Faltering Fulback gallops to Listowel glory

Outsider Faltering Fulback led a one-two for trainer Eric McNamara in the Guinness Kerry National at Listowel.

Faltering Fulback gallops to Listowel glory

Outsider Faltering Fulback led a one-two for trainer Eric McNamara in the Guinness Kerry National at Listowel.

The County Limerick handler, who also saddled his dual winner Ponmeoath in the three-mile feature, sent out the runner-up Questions Answered for good measure.

Not only was Faltering Fullback a 33-1 shot, having failed to win since at this meeting three years ago, but he only got in as second reserve.

The complexion of the race changed when the front-running Whodoyouthink came to grief down the back straight and Faltering Fullback could be spotted making eye-catching headway in the hands of Danny Mullins.

With just 9st 12lb on his back, the nine-year-old kicked clear off the home turn and safely negotiated the last couple of obstacles to beat his stable companion by five and a half lengths.

McNamara said: "Before the race I thought Questions Answered had a really good chance and I really fancied him. He ran a fabulous race to finish second.

"That was a bit out of the blue in fairness and Faltering Fullback came back to what he once promised.

"He won a novice chase here before and was a very good horse but just lost his way. The three miles and bottom weight just helped him and he came back to form at the right time.

"It's been a great race for me. We won it twice with Ponmeoath and he was back today.

"This is his sixth run in the Kerry National and his ninth year to run here which is a great achievement. He didn't run a bad race (in eighth)."

Aidan O'Brien's progressive stayer Chamonix completed his hat-trick with an all-the-way victory in the Edmund & Josie Whelan Memorial Listowel Stakes.

Sixth on his Leopardstown debut in mid-July, the three-year-old son of Galileo got off the mark with a 12-length victory at Killarney before taking Listed honours at Galway.

Turned out nine days later, the even-money favourite was sent straight to the head of affairs by Joseph O'Brien and it was clear rounding the home turn that his rivals would struggle to bridge the gap.

Chamonix galloped on relentlessly in the bottomless ground to beat stable companion Demurely into second, just as he had done at Galway, with three and three-quarter lengths the winning margin.

The returning Minsk ran with promise to finish third.

The winning rider said: "Chamonix is a tough horse, he tries hard. He handled the ground but I think he'll be a bit better on nicer ground.

"He's a horse that's going places. I think he'll be a much better horse next year - he's quite big and raw still.

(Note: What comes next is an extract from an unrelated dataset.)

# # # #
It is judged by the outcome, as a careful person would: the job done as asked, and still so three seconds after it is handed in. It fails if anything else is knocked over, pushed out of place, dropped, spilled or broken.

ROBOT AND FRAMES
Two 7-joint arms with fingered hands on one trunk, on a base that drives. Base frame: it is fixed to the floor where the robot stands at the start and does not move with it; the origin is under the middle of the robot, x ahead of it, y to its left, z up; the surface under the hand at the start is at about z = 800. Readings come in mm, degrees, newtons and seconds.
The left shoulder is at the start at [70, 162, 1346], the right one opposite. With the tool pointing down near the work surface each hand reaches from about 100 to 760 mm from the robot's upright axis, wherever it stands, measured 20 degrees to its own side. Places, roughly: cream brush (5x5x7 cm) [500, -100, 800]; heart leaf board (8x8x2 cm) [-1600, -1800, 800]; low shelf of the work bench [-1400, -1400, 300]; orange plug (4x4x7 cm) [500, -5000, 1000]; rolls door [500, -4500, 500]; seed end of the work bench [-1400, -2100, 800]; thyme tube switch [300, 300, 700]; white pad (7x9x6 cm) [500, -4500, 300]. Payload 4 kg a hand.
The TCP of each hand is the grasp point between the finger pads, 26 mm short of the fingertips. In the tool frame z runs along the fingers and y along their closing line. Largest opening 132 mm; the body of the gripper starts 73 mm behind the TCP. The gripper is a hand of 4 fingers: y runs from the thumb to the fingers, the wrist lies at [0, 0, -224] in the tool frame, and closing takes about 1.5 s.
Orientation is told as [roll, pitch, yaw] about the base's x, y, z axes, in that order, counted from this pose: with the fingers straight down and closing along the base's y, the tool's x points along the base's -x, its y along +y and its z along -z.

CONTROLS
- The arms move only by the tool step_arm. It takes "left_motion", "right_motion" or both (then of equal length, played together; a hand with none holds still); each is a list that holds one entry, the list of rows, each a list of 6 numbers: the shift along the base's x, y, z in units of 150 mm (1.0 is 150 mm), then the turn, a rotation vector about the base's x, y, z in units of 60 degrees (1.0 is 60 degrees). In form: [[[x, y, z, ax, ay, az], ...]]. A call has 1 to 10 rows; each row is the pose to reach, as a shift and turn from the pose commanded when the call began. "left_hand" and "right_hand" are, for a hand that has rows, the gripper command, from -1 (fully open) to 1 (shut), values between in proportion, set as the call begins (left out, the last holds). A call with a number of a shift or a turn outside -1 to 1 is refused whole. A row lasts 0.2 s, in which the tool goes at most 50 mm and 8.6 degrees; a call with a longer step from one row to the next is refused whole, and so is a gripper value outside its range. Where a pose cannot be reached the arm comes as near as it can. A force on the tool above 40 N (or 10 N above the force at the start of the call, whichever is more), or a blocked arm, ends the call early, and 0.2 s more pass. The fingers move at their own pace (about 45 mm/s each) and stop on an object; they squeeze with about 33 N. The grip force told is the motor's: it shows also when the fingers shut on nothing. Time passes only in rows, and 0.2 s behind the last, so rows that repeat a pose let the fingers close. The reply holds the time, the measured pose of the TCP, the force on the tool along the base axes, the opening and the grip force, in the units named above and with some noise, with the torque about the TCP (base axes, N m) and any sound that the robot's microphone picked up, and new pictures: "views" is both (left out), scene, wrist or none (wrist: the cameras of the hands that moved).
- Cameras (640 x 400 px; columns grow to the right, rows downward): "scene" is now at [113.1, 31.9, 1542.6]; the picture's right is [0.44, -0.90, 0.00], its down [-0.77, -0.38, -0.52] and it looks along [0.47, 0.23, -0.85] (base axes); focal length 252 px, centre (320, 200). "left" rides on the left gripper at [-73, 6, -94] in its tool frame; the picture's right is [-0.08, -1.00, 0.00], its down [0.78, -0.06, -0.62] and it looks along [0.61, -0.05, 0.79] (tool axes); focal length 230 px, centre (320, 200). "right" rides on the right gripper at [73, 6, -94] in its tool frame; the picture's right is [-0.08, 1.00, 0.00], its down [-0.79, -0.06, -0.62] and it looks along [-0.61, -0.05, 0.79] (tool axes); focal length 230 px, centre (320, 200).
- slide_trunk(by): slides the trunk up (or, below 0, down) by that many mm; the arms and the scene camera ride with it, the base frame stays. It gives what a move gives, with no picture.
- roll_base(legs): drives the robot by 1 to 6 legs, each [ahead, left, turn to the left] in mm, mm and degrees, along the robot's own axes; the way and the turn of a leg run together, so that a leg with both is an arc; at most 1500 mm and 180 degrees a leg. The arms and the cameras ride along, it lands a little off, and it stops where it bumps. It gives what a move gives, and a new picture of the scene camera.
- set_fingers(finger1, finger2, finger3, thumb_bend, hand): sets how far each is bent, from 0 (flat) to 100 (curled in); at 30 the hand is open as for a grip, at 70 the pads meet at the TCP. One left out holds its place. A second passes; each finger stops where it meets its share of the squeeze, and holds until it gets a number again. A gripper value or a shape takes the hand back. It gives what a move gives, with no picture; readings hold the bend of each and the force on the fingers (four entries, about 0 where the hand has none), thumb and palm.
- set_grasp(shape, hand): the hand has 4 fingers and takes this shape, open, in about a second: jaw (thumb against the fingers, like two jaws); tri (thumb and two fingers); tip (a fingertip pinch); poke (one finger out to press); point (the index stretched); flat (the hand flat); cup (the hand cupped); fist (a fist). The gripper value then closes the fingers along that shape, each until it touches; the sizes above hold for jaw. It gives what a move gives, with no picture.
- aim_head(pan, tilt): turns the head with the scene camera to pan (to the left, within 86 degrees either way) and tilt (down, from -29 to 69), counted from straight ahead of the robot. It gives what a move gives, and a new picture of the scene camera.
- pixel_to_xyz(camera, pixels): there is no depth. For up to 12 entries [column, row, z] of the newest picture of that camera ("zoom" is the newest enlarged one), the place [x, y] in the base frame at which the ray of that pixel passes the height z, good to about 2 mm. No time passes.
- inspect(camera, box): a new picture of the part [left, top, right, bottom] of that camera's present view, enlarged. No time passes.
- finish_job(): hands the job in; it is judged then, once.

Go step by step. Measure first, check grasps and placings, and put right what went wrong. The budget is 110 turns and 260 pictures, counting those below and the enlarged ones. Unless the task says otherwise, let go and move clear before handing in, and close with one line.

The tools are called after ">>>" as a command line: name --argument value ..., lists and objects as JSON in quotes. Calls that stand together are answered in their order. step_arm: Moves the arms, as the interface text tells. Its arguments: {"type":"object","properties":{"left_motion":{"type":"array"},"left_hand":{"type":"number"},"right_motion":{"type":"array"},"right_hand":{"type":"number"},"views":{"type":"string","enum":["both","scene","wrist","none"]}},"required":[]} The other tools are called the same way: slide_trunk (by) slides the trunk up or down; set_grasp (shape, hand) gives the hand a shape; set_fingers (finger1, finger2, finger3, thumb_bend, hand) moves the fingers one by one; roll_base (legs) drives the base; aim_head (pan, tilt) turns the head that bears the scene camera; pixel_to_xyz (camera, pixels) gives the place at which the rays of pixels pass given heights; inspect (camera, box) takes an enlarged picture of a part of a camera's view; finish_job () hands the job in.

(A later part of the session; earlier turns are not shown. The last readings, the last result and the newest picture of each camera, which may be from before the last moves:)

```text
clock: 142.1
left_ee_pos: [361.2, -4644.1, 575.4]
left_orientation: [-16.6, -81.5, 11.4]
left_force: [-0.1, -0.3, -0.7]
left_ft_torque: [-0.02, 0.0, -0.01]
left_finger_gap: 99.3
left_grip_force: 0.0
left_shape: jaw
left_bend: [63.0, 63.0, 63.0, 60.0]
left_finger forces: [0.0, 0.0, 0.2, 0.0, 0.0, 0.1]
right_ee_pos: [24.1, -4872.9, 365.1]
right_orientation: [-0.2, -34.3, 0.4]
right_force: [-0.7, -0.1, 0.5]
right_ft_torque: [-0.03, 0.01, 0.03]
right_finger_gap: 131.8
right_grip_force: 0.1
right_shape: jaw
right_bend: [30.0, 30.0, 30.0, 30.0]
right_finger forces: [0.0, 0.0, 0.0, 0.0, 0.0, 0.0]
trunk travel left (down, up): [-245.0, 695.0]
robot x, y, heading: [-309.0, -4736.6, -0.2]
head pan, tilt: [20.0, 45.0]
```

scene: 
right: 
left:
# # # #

"He has worked with Camelot at home and at Leopardstown and you have to put in a smart enough lead horse for him. He's a very smart horse.

The young jockey is top of the Irish jockeys' table

"I'm lucky enough to be leading the championship at the moment but obviously there's a long way to go yet," he said.

"That said we've some nice two-year-olds and that to come. Hopefully we can get a few more winners on the board here before the end of the week."

Bookmakers are enjoying the battle between O'Brien and Pat Smullen.

Joseph Burke of Stan James said: "The ride Joseph gave Chamonix was symptomatic of what he's been doing week in, week out all season long.

"He keeps things simple and is riding with a steely determination and focus which is making it extremely difficult for Pat Smullen to haul him back.

"Their battle for the title will go all the way to the wire." -

Whatever Jacksays also turned in a dominant front-running display to take the Ballygarry House Hotel Novice Hurdle in the hands of Robbie Colgan.

Oliver McKiernan's seven-year-old wracked up four consecutive victories between April and June before coming up short in the ultra-competitive Galway Hurdle.

However, the 2-1 favourite had less on his plate and turned in a game performance to score by five and a half lengths from Too Scoops.

McKiernan said: "That was tougher ground out there than he had ever run on before so we weren't sure how well he'd handle it."